◆ Given material ◆

>>

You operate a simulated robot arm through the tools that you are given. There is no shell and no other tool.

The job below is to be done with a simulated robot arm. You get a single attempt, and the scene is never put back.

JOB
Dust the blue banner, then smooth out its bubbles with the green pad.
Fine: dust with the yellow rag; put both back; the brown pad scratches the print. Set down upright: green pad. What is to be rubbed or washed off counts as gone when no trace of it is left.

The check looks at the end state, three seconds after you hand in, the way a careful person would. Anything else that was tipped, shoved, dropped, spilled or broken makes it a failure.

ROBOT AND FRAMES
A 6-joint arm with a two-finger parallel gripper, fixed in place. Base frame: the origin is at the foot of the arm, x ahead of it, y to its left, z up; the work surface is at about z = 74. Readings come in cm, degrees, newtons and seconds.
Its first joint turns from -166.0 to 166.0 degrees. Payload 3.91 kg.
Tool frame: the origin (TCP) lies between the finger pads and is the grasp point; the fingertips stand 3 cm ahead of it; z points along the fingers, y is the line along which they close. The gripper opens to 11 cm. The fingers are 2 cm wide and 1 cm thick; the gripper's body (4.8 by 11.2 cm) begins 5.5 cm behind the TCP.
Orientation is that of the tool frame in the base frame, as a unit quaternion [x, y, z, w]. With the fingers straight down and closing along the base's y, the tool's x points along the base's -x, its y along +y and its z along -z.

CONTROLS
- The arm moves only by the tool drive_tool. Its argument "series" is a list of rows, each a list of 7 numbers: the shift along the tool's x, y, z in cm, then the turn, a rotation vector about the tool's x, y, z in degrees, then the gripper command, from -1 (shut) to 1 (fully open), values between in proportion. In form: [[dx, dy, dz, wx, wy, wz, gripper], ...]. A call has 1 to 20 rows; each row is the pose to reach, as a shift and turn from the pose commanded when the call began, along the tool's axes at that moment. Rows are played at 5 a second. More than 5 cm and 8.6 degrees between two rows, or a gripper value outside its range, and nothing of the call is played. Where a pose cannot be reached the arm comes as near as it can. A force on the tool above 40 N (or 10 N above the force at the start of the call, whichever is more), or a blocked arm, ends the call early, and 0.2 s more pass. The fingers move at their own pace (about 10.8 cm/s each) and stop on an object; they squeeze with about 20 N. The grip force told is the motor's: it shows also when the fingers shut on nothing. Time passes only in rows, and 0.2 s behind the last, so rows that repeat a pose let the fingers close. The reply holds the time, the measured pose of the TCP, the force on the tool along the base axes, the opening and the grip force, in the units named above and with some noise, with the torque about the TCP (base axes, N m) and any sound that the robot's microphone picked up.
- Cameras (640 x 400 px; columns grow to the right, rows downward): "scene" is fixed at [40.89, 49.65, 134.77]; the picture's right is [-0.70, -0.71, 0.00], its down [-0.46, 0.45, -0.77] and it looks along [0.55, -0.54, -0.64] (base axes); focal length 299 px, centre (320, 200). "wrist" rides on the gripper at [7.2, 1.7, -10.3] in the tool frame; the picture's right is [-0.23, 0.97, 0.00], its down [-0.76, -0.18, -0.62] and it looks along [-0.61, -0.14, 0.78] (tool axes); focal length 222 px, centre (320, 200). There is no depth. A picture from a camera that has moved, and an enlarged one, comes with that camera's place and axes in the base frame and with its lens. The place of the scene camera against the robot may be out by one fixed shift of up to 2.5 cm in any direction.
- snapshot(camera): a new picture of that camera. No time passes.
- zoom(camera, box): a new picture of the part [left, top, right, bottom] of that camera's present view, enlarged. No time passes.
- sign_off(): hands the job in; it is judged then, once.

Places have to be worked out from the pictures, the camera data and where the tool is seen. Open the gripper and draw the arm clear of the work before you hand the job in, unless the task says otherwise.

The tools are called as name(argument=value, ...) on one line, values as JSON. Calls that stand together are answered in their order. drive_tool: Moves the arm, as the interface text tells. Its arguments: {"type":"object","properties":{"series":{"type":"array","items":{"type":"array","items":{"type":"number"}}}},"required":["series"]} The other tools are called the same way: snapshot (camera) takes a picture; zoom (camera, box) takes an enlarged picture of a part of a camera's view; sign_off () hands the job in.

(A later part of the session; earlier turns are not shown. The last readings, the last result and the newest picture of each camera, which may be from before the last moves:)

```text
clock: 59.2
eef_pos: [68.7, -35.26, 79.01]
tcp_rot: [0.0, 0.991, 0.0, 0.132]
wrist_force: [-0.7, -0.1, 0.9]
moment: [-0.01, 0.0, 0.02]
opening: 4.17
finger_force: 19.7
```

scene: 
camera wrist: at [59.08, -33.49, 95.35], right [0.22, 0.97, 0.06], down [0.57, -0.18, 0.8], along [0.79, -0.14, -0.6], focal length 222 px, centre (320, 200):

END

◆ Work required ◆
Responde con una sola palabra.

<<

◆ Work required ◆
Return each line where "green" shows up.

◆ Exercise response ◆
Dust the blue banner, then smooth out its bubbles with the green pad.
Fine: dust with the yellow rag; put both back; the brown pad scratches the print. Set down upright: green pad. What is to be rubbed or washed off counts as gone when no trace of it is left.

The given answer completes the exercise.